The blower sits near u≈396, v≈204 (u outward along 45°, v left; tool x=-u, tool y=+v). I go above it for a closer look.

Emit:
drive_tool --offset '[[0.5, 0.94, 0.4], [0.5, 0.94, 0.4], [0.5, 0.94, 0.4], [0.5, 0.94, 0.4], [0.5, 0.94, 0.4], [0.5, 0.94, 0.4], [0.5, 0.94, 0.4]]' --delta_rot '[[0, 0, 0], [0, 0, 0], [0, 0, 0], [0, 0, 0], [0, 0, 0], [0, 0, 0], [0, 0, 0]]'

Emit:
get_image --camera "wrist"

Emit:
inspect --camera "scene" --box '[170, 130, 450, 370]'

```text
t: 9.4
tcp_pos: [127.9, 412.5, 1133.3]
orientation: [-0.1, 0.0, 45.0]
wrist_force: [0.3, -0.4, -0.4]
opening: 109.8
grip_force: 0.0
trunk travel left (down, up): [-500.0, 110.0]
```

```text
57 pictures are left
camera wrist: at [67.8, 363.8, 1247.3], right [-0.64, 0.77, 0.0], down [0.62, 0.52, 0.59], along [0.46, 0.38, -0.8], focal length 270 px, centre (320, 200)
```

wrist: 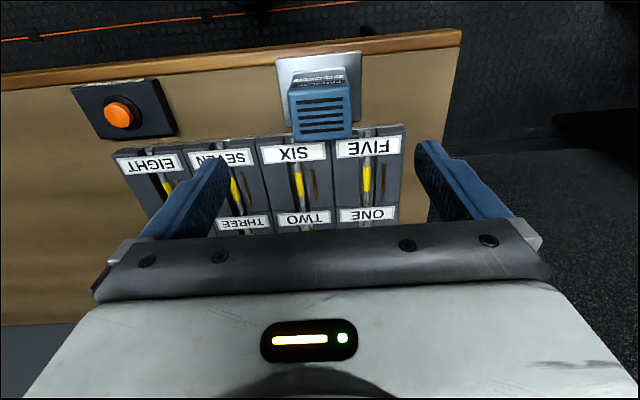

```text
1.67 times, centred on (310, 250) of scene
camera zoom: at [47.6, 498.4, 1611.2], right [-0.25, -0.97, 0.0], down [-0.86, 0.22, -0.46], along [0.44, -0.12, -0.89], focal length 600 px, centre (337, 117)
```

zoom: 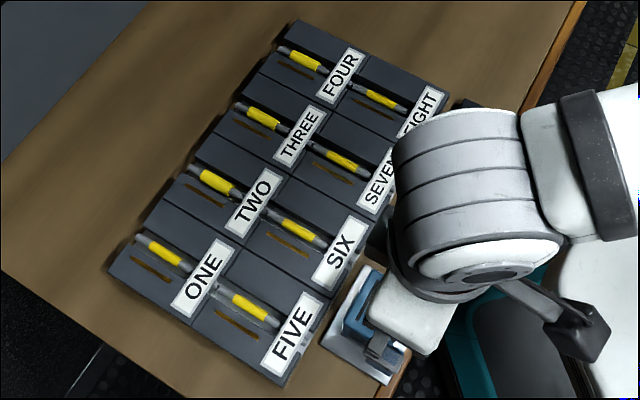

» DIRECTIONS:
• 1. Your answer is an exact quotation from the text excerpt: it starts at "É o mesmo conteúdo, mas" and ends at "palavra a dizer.".
• 2. Continue the text excerpt that opens with "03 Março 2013".

» TEXT EXCERPT:
03 Março 2013
Para compreender as forças que provavelmente irão influenciar o iminente conclave para eleger um sucessor ao Papa Bento XVI, comecemos pelo óbvio. Primeiro, um conclave não é uma convenção política. Tanto João Paulo II quanto Bento XVI nomearam cada um dos 117 cardeais que irão participar das votações, incluindo 11 norte-americanos. Por isso, haverá pouco confronto ideológico. Não importa o que aconteça, a Igreja quase certamente não vai reverter as suas proibições com relação ao aborto, ao casamento gay ou à ordenação sacerdotal de mulheres.
O reportagem é de John L. Allen Jr., publicada no sítio National Catholic Reporter, 01-03-2013. A tradução é de Moisés Sbardelotto.
As transições papais têm mais a ver com mudanças no tom do que na substância. Por exemplo, imaginem duas respostas diferentes do novo papa sobre o casamento gay.
Resposta um: "Ataques contra a família são um câncer moral, e devemos defender a verdade de Deus".
Resposta dois: "O ensino da Igreja é bem conhecido, mas o nosso desejo é ir ao encontro das pessoas em um espírito de amor".
É o mesmo conteúdo, mas a sensação é muito diferente.
O segundo ponto é que o conclave de 2013 é diferente da última edição de 2005, em cinco aspectos-chave:
• Este conclave segue-se à renúncia, ao invés da morte. Não haverá elogios fúnebres intermináveis, nenhuma onda de luto, de forma que os cardeais possam sentir uma maior liberdade para serem críticos. Além disso, tendo dado um passo inesperado, Bento XVI encorajou a que se pense de forma diferente.
• Em 2005, apenas dois cardeais haviam estado em um conclave antes – o norte-americano William Baum e Joseph Ratzinger, que se tornou Bento XVI. Desta vez, 50 dos 117 eleitores são veteranos em conclaves. Isso poderia significar que os cardeais estarão mais bem organizados, mas também poderia augurar um processo prolongado se todos esses veteranos quiserem ter uma palavra a dizer.
• Parecia claro em 2005 que as rodadas de abertura se configuraram como um "sim" ou um "não" a Ratzinger. Hoje, embora haja uma série de figuras percebidas como plausíveis, não parece haver um único ponto de referência.

» THE RESULTS:
• 1.
É o mesmo conteúdo, mas a sensação é muito diferente.
O segundo ponto é que o conclave de 2013 é diferente da última edição de 2005, em cinco aspectos-chave:
• Este conclave segue-se à renúncia, ao invés da morte. Não haverá elogios fúnebres intermináveis, nenhuma onda de luto, de forma que os cardeais possam sentir uma maior liberdade para serem críticos. Além disso, tendo dado um passo inesperado, Bento XVI encorajou a que se pense de forma diferente.
• Em 2005, apenas dois cardeais haviam estado em um conclave antes – o norte-americano William Baum e Joseph Ratzinger, que se tornou Bento XVI. Desta vez, 50 dos 117 eleitores são veteranos em conclaves. Isso poderia significar que os cardeais estarão mais bem organizados, mas também poderia augurar um processo prolongado se todos esses veteranos quiserem ter uma palavra a dizer.

• 2.
• Da última vez, havia uma possibilidade de chegar a uma votação de maioria simples, após mais de 30 rodadas. Uma vez que um candidato cruzasse o limiar de 50%, a sua eleição parecia inevitável. Bento XVI removeu essa disposição em junho de 2007, o que significa que o novo papa tem que obter dois terços, talvez tornando o compromisso essencial.
• Em 2005, Ratzinger se posicionou idealmente para consolidar o consenso em seu papel de decano do Colégio dos Cardeais. Desta vez, o decano é o cardeal italiano Angelo Sodano, que já tem 85 anos. A outra figura-chave no interregno, o cardeal italiano Tarcisio Bertone, o camerlengo, não é visto como um sério candidato. Como resultado, ninguém tem uma vantagem intrínseca durante o período de transição.
Tomados em conjunto, esses contrastes com 2005 sugerem que é mais difícil fazer apostas sobre a eleição papal de 2013 do lado de fora, e, do lado de dentro, pode ser ainda mais complicado forjar uma coligação vencedora.
Por enquanto, a dinâmica parece estar se configurando como uma disputa entre quatro campos principais. Para ser claro, não se trata de blocos abertos com plataformas e porta-vozes, mas sim instintos que circulam entre os cardeais, que colidem com relação a alguns pontos de vista sobre o futuro e se sobrepõem com outros.
O primeiro é o que podemos chamar de "campo de governo", ou seja, cardeais que acreditam que a administração interna da Igreja, começando pelo próprio Vaticano, sofreu durante os anos de Bento XVI. Em geral, eles não culpam Bento XVI tanto quanto as pessoas ao seu redor, começando por Bertone.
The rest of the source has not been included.